A relisting of this group by DNW. It did not sell in Sept 2016 perhaps in part because of the renamed QSA? The estimate has been reduced from £400-500 to £300-400.
Picture courtesy of DNW
MM GV (MS-4947 Pte. E. Watts. RAS.C.) prefix to number officially corrected;
QSA (5) CC, RoK, Paard, Drie, DH (5603 Corpl. E. Watts. King’s Shropshire Lt: Infty:) re-engraved naming, fourth clasp a tailor’s copy;
KSA (2) (5603 Corpl: E. Watts. Shrops: L.I.);
1914 Star, with copy clasp (MS-4947 Pte. E. Watts. A.S.C.);
BWM and VM (MS-4947 Sjt. E. Watts. A.S.C.)
E. Watts served during the Great War with the Army Service Corps, and was awarded the Military Medal whilst attached to the Guards Division, Motor Transport Company.
A magnificent group to WO J Home, Dorset Regiment.
Picture courtesy of DNW
DCM, G.V.R. (5655 C. S. Mjr: J. Home. MM 1/Dorset R.);
MM GV, with Second Award Bar (5655 Sjt: J. Home. 1/Dorset: R.);
QSA (2) CC, Laing’s Nek (5655. Pte. J. Home. 2/ Dorset: Rgt.);
1914 Star, with clasp (5655 L.Sjt. J. Home. Dorset R.);
BWM and VM (5655 W.O. Cl Feb J. Hime. Dorset R.);
Army LS&GC GV 1st issue (5655 W.O. Cl.II J. Home. DCM MM Dorset R.)
DCM LG 1 October 1918:
‘For conspicuous gallantry and devotion to duty during a raid in leading the men of his company to their objectives. On reaching the first objective he reorganised a platoon and led it forward to fill a gap in the line. On the withdrawal he remained behind, and was instrumental in bringing in a number of wounded men. His gallantry was most marked.’
MM LG 11 November 1916. MM Second Award Bar LG 24 January 1919.
John Home was born at St.
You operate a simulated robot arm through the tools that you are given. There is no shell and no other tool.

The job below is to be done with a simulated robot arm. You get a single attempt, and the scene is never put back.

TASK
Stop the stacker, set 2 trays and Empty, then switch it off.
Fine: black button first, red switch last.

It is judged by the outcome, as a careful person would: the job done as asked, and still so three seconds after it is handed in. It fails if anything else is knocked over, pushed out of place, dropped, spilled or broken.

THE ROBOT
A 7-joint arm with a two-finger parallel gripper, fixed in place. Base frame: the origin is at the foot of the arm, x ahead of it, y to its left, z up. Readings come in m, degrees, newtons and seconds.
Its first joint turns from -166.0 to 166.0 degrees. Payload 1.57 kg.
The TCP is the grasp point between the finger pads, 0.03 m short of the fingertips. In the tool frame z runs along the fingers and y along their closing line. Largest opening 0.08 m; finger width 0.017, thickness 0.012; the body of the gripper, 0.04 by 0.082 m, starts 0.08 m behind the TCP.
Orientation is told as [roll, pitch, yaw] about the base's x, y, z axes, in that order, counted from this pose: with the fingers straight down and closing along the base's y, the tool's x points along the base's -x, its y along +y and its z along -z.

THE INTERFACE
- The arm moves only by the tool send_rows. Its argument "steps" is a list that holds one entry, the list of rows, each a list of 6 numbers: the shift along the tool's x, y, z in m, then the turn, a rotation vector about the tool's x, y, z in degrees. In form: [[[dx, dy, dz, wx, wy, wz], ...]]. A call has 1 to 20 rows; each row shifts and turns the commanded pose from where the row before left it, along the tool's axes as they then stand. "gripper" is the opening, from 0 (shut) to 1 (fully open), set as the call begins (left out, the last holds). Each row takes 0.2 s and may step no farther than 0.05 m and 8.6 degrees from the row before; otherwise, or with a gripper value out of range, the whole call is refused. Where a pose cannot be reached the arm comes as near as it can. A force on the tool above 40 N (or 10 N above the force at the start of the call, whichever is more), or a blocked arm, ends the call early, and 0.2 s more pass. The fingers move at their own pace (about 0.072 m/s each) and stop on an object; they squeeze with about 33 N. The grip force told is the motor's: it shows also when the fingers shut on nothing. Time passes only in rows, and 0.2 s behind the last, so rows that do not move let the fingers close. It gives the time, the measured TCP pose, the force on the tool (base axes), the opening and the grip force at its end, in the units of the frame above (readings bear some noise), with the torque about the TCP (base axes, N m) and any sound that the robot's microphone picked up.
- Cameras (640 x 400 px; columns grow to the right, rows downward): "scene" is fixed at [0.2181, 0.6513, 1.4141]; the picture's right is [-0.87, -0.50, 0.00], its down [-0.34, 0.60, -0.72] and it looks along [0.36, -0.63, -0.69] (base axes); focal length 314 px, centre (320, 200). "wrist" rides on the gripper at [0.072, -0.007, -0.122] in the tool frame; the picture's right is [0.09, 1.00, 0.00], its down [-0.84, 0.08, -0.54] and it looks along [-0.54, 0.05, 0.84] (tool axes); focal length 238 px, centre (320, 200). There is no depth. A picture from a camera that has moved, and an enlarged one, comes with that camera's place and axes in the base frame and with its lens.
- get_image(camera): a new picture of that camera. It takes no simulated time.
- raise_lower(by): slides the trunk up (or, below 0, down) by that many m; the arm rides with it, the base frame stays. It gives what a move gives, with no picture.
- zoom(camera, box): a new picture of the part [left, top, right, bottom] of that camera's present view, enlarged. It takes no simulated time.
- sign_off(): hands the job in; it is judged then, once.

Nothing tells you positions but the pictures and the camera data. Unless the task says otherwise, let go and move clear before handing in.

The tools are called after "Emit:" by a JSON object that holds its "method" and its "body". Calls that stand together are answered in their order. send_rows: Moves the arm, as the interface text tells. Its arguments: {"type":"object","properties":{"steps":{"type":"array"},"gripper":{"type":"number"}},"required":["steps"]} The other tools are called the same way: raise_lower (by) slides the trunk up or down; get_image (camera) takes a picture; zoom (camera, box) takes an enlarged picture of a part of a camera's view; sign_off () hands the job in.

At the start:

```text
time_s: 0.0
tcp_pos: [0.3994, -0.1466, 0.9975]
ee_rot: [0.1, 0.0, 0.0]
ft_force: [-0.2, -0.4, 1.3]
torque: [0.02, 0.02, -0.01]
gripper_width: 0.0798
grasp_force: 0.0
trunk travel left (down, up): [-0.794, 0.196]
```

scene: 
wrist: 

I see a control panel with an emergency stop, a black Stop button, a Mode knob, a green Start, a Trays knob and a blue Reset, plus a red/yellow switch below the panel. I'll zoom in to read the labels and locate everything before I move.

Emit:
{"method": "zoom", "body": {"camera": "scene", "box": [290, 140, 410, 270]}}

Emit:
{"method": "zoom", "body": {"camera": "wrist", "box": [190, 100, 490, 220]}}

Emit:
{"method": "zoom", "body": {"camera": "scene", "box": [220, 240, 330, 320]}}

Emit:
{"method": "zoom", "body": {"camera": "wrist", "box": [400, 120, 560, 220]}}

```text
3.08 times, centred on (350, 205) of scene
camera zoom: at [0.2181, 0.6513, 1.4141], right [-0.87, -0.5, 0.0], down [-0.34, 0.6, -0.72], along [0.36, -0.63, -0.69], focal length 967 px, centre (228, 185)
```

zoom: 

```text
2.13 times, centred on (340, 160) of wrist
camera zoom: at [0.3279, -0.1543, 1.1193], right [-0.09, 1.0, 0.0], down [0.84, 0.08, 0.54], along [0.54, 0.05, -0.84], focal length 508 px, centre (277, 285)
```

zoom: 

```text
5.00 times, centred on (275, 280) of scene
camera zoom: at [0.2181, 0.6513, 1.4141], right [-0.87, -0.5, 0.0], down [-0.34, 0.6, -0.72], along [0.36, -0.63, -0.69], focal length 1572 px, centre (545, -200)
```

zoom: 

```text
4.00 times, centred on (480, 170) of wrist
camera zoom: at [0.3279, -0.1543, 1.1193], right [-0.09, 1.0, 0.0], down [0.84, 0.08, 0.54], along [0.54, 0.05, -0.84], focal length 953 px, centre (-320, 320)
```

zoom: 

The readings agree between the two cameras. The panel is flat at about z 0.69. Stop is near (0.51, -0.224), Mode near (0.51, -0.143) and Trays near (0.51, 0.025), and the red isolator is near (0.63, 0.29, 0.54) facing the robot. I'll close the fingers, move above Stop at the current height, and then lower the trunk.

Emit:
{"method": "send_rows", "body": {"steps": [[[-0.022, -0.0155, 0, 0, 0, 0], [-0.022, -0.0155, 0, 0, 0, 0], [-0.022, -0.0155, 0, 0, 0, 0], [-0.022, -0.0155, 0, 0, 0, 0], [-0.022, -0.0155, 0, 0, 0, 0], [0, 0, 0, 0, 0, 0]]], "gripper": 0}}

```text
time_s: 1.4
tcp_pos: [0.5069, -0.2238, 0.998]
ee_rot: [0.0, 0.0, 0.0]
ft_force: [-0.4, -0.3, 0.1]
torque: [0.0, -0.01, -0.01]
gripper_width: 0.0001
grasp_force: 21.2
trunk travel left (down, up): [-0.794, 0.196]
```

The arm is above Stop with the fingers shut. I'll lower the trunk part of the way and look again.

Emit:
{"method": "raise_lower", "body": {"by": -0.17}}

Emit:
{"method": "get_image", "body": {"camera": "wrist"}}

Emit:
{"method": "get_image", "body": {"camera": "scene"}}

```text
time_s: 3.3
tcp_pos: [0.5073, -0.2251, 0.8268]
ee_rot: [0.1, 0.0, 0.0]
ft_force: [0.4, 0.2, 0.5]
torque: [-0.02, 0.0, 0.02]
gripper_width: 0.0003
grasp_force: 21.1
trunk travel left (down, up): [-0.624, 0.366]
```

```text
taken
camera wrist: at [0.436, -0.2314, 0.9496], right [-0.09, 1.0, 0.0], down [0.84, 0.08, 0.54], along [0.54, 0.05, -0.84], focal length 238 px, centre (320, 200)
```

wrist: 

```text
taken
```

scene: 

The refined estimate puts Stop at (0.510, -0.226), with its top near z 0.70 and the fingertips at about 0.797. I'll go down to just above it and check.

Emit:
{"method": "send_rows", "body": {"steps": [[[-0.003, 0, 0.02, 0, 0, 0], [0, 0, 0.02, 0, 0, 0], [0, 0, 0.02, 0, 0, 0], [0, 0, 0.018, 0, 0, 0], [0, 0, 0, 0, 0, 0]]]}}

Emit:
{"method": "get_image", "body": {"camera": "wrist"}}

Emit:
Pancras, London, in 1880, and attested for the Dorset Regiment in London on 20 January 1898, having previously served in the Militia. Posted to the 2nd Battalion, he joined his new Regiment at Shorncliffe two days later, he served with the 2nd Battalion in South Africa from 7 March until 5 August 1900, where he was present during operations in the Cape Colony, and in the operations around Laing’s Nek, 2-9 June 1900. Proceeding with the Regiment to India on 22 December 1900, he spent the next eleven years on the subcontinent, re-engaging at Madras on 8 April 1909 to complete 21 years with the Colours. A keen sportsman, he won Regimental trophies in rugby, football, and cricket, and was also a committed member of the temperance movement. Promoted Corporal on 16 November 1909, he transferred to the 1st Battalion on his return from India on 2 November 1911, and was appointed Lance Sergeant on 25 January 1913.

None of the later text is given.